Exercise
Retype the material that follows, keeping every word as it is. Return a JSON list in which every string is one line; blank lines are skipped.

Data segment
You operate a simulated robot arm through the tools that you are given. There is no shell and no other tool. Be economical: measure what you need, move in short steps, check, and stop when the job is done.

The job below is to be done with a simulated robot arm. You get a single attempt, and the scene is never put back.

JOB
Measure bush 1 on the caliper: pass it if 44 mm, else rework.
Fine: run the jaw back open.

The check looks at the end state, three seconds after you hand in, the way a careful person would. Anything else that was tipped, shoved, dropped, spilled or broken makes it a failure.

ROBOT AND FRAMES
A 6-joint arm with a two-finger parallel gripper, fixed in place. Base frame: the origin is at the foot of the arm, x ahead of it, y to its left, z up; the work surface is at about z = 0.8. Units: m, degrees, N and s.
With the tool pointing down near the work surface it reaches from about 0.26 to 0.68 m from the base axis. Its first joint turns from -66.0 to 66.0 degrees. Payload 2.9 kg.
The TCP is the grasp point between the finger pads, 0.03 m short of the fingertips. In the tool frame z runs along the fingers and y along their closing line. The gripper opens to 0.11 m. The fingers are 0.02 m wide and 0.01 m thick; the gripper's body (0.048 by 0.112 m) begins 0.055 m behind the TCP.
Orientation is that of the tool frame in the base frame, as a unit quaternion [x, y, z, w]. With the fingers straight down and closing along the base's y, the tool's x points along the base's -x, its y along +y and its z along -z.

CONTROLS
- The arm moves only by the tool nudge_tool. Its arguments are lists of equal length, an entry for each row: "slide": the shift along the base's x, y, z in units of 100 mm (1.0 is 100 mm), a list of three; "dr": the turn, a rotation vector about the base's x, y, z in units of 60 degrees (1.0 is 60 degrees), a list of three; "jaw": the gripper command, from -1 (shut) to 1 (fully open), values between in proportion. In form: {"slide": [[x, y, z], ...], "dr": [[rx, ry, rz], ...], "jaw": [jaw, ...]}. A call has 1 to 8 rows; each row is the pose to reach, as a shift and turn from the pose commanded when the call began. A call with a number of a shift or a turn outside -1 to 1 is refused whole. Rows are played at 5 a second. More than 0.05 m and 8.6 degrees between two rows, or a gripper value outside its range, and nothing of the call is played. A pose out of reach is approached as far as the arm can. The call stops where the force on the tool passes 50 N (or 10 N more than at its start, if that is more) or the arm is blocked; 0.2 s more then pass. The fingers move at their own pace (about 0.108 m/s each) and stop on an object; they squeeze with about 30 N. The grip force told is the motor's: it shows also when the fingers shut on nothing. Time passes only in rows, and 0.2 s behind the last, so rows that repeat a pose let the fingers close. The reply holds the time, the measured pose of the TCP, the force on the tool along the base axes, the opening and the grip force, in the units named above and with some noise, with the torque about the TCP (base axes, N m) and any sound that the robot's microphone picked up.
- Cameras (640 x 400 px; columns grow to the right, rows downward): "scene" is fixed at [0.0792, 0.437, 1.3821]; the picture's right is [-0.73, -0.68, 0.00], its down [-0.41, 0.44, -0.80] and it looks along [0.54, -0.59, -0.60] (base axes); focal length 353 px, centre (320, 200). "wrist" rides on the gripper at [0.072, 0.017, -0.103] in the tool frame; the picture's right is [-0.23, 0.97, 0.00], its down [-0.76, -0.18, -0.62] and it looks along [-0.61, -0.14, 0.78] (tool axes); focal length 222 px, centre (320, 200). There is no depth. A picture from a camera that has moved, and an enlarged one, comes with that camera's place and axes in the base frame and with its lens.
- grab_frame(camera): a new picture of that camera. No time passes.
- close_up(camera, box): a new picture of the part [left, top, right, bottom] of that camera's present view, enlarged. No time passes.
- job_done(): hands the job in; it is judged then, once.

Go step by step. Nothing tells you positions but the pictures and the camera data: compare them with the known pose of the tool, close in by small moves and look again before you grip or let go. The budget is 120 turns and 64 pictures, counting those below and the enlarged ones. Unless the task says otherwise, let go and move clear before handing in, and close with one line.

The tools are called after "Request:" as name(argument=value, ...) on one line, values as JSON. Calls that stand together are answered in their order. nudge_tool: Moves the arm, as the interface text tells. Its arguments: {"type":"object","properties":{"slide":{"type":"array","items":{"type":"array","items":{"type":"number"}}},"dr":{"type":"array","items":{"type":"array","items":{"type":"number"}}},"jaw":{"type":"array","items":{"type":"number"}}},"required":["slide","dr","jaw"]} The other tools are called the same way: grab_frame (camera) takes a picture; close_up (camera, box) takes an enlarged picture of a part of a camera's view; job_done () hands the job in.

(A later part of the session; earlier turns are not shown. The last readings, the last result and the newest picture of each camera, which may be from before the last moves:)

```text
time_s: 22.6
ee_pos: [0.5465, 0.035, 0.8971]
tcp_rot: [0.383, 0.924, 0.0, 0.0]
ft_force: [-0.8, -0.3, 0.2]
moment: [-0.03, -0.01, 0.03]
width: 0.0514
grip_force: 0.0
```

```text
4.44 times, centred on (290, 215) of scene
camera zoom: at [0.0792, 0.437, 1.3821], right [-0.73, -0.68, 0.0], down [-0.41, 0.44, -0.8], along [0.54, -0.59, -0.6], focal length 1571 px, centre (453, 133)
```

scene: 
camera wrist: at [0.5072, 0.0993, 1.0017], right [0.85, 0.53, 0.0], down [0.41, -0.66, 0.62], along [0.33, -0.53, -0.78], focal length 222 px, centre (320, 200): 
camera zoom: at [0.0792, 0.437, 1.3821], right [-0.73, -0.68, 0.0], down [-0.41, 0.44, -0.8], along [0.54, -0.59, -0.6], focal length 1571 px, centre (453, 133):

Task result
[
  "You operate a simulated robot arm through the tools that you are given. There is no shell and no other tool. Be economical: measure what you need, move in short steps, check, and stop when the job is done.",
  "The job below is to be done with a simulated robot arm. You get a single attempt, and the scene is never put back.",
  "JOB",
  "Measure bush 1 on the caliper: pass it if 44 mm, else rework.",
  "Fine: run the jaw back open.",
  "The check looks at the end state, three seconds after you hand in, the way a careful person would. Anything else that was tipped, shoved, dropped, spilled or broken makes it a failure.",
  "ROBOT AND FRAMES",
  "A 6-joint arm with a two-finger parallel gripper, fixed in place. Base frame: the origin is at the foot of the arm, x ahead of it, y to its left, z up; the work surface is at about z = 0.8. Units: m, degrees, N and s.",
  "With the tool pointing down near the work surface it reaches from about 0.26 to 0.68 m from the base axis. Its first joint turns from -66.0 to 66.0 degrees. Payload 2.9 kg.",
  "The TCP is the grasp point between the finger pads, 0.03 m short of the fingertips. In the tool frame z runs along the fingers and y along their closing line. The gripper opens to 0.11 m. The fingers are 0.02 m wide and 0.01 m thick; the gripper's body (0.048 by 0.112 m) begins 0.055 m behind the TCP.",
  "Orientation is that of the tool frame in the base frame, as a unit quaternion [x, y, z, w]. With the fingers straight down and closing along the base's y, the tool's x points along the base's -x, its y along +y and its z along -z.",
  "CONTROLS",
  "- The arm moves only by the tool nudge_tool. Its arguments are lists of equal length, an entry for each row: \"slide\": the shift along the base's x, y, z in units of 100 mm (1.0 is 100 mm), a list of three; \"dr\": the turn, a rotation vector about the base's x, y, z in units of 60 degrees (1.0 is 60 degrees), a list of three; \"jaw\": the gripper command, from -1 (shut) to 1 (fully open), values between in proportion. In form: {\"slide\": [[x, y, z], ...], \"dr\": [[rx, ry, rz], ...], \"jaw\": [jaw, ...]}. A call has 1 to 8 rows; each row is the pose to reach, as a shift and turn from the pose commanded when the call began. A call with a number of a shift or a turn outside -1 to 1 is refused whole. Rows are played at 5 a second. More than 0.05 m and 8.6 degrees between two rows, or a gripper value outside its range, and nothing of the call is played. A pose out of reach is approached as far as the arm can. The call stops where the force on the tool passes 50 N (or 10 N more than at its start, if that is more) or the arm is blocked; 0.2 s more then pass. The fingers move at their own pace (about 0.108 m/s each) and stop on an object; they squeeze with about 30 N. The grip force told is the motor's: it shows also when the fingers shut on nothing. Time passes only in rows, and 0.2 s behind the last, so rows that repeat a pose let the fingers close. The reply holds the time, the measured pose of the TCP, the force on the tool along the base axes, the opening and the grip force, in the units named above and with some noise, with the torque about the TCP (base axes, N m) and any sound that the robot's microphone picked up.",
  "- Cameras (640 x 400 px; columns grow to the right, rows downward): \"scene\" is fixed at [0.0792, 0.437, 1.3821]; the picture's right is [-0.73, -0.68, 0.00], its down [-0.41, 0.44, -0.80] and it looks along [0.54, -0.59, -0.60] (base axes); focal length 353 px, centre (320, 200). \"wrist\" rides on the gripper at [0.072, 0.017, -0.103] in the tool frame; the picture's right is [-0.23, 0.97, 0.00], its down [-0.76, -0.18, -0.62] and it looks along [-0.61, -0.14, 0.78] (tool axes); focal length 222 px, centre (320, 200). There is no depth. A picture from a camera that has moved, and an enlarged one, comes with that camera's place and axes in the base frame and with its lens.",
  "- grab_frame(camera): a new picture of that camera. No time passes.",
  "- close_up(camera, box): a new picture of the part [left, top, right, bottom] of that camera's present view, enlarged. No time passes.",
  "- job_done(): hands the job in; it is judged then, once.",
  "Go step by step. Nothing tells you positions but the pictures and the camera data: compare them with the known pose of the tool, close in by small moves and look again before you grip or let go. The budget is 120 turns and 64 pictures, counting those below and the enlarged ones. Unless the task says otherwise, let go and move clear before handing in, and close with one line.",
  "The tools are called after \"Request:\" as name(argument=value, ...) on one line, values as JSON. Calls that stand together are answered in their order. nudge_tool: Moves the arm, as the interface text tells. Its arguments: {\"type\":\"object\",\"properties\":{\"slide\":{\"type\":\"array\",\"items\":{\"type\":\"array\",\"items\":{\"type\":\"number\"}}},\"dr\":{\"type\":\"array\",\"items\":{\"type\":\"array\",\"items\":{\"type\":\"number\"}}},\"jaw\":{\"type\":\"array\",\"items\":{\"type\":\"number\"}}},\"required\":[\"slide\",\"dr\",\"jaw\"]} The other tools are called the same way: grab_frame (camera) takes a picture; close_up (camera, box) takes an enlarged picture of a part of a camera's view; job_done () hands the job in.",
  "(A later part of the session; earlier turns are not shown. The last readings, the last result and the newest picture of each camera, which may be from before the last moves:)",
  "```text",
  "time_s: 22.6",
  "ee_pos: [0.5465, 0.035, 0.8971]",
  "tcp_rot: [0.383, 0.924, 0.0, 0.0]",
  "ft_force: [-0.8, -0.3, 0.2]",
  "moment: [-0.03, -0.01, 0.03]",
  "width: 0.0514",
  "grip_force: 0.0",
  "```",
  "```text",
  "4.44 times, centred on (290, 215) of scene",
  "camera zoom: at [0.0792, 0.437, 1.3821], right [-0.73, -0.68, 0.0], down [-0.41, 0.44, -0.8], along [0.54, -0.59, -0.6], focal length 1571 px, centre (453, 133)",
  "```",
  "scene: ",
  "camera wrist: at [0.5072, 0.0993, 1.0017], right [0.85, 0.53, 0.0], down [0.41, -0.66, 0.62], along [0.33, -0.53, -0.78], focal length 222 px, centre (320, 200): ",
  "camera zoom: at [0.0792, 0.437, 1.3821], right [-0.73, -0.68, 0.0], down [-0.41, 0.44, -0.8], along [0.54, -0.59, -0.6], focal length 1571 px, centre (453, 133):"
]